_SUPPLIED MATERIAL:_
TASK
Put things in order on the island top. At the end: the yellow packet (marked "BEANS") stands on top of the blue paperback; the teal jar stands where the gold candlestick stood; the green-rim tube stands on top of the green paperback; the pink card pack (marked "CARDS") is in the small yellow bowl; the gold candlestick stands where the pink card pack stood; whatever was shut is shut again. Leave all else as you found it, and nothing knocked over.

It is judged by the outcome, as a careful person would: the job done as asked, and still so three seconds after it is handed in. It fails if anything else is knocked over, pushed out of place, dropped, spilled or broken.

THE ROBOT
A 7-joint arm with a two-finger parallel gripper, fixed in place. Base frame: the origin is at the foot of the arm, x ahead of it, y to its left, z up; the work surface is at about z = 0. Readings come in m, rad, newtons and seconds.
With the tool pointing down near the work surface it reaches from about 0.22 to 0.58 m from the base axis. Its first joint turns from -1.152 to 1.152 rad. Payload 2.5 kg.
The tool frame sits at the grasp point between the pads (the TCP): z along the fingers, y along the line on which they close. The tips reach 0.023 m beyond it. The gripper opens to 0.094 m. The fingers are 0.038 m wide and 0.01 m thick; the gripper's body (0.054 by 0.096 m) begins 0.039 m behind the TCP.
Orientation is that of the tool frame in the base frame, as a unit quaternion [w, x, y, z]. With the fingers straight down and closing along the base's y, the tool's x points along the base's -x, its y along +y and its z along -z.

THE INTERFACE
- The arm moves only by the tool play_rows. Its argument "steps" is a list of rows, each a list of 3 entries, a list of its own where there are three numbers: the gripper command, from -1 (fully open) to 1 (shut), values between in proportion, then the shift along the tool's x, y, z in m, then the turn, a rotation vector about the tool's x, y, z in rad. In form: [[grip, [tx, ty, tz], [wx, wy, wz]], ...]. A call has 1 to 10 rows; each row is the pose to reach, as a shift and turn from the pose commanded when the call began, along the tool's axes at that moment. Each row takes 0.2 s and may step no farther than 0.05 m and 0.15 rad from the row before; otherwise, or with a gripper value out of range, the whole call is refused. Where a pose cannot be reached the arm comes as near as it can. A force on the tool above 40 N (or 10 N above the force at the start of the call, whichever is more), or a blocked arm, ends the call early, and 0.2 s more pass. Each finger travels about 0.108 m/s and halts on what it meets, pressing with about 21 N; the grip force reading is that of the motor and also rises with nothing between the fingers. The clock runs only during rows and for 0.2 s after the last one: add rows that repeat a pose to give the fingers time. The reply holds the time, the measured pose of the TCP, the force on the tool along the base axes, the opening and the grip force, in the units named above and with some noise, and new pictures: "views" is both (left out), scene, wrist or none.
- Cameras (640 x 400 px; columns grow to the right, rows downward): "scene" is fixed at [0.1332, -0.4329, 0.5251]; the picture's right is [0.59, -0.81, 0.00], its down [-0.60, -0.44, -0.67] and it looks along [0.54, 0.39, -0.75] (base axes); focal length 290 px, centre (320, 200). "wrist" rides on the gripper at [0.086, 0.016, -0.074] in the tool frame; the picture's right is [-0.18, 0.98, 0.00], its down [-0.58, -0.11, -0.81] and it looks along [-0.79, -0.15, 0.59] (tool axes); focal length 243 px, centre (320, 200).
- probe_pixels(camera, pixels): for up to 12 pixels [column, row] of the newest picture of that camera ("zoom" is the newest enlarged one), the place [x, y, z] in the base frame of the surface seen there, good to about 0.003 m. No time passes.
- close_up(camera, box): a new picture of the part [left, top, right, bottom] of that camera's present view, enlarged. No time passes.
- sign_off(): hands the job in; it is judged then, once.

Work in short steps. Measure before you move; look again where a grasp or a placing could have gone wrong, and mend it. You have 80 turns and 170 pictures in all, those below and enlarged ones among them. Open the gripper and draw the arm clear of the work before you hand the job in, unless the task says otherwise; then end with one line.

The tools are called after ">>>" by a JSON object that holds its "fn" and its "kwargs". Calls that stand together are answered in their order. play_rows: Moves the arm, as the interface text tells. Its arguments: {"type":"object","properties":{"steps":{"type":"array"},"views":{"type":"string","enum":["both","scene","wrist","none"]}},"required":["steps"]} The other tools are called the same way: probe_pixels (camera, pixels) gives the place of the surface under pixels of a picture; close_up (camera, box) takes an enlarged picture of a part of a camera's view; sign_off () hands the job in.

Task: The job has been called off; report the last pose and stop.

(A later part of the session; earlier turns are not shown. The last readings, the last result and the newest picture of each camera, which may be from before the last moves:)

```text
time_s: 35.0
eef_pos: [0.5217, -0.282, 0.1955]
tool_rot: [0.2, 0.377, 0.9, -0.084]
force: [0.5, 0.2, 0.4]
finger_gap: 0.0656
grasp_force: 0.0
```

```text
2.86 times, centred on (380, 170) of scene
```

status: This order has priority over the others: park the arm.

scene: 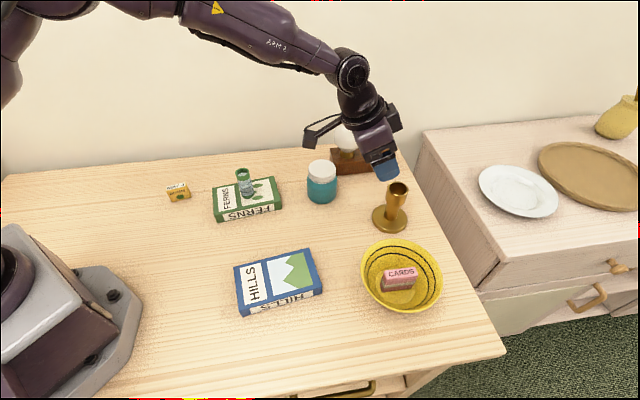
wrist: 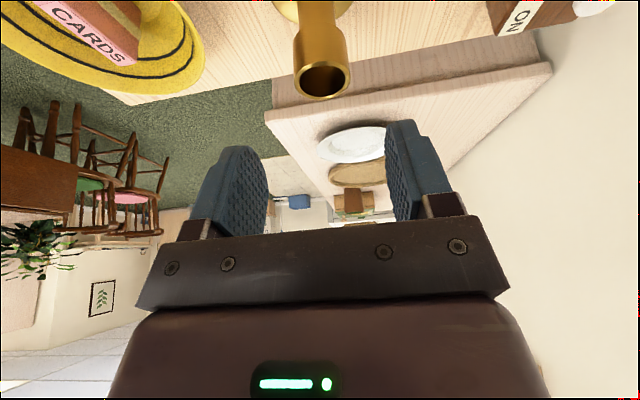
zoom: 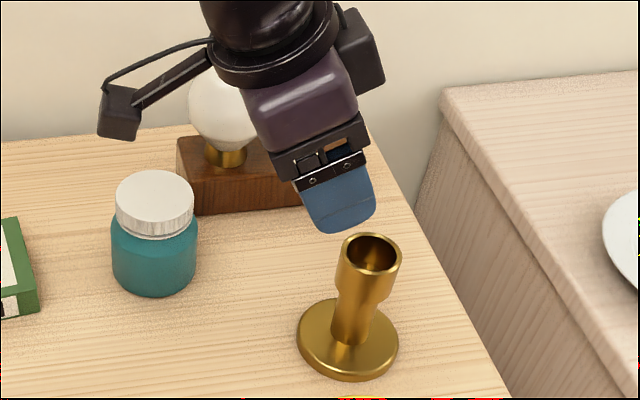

_WHAT YOU NEED TO DO:_ Write out only the lines from the line containing "- probe_pixels(camera, pixels): for" through the end of the material above, both end lines included. Pictures are not written out.

_RESULT:_
- probe_pixels(camera, pixels): for up to 12 pixels [column, row] of the newest picture of that camera ("zoom" is the newest enlarged one), the place [x, y, z] in the base frame of the surface seen there, good to about 0.003 m. No time passes.
- close_up(camera, box): a new picture of the part [left, top, right, bottom] of that camera's present view, enlarged. No time passes.
- sign_off(): hands the job in; it is judged then, once.

Work in short steps. Measure before you move; look again where a grasp or a placing could have gone wrong, and mend it. You have 80 turns and 170 pictures in all, those below and enlarged ones among them. Open the gripper and draw the arm clear of the work before you hand the job in, unless the task says otherwise; then end with one line.

The tools are called after ">>>" by a JSON object that holds its "fn" and its "kwargs". Calls that stand together are answered in their order. play_rows: Moves the arm, as the interface text tells. Its arguments: {"type":"object","properties":{"steps":{"type":"array"},"views":{"type":"string","enum":["both","scene","wrist","none"]}},"required":["steps"]} The other tools are called the same way: probe_pixels (camera, pixels) gives the place of the surface under pixels of a picture; close_up (camera, box) takes an enlarged picture of a part of a camera's view; sign_off () hands the job in.

Task: The job has been called off; report the last pose and stop.

(A later part of the session; earlier turns are not shown. The last readings, the last result and the newest picture of each camera, which may be from before the last moves:)

```text
time_s: 35.0
eef_pos: [0.5217, -0.282, 0.1955]
tool_rot: [0.2, 0.377, 0.9, -0.084]
force: [0.5, 0.2, 0.4]
finger_gap: 0.0656
grasp_force: 0.0
```

```text
2.86 times, centred on (380, 170) of scene
```

status: This order has priority over the others: park the arm.

scene: 
wrist: 
zoom: 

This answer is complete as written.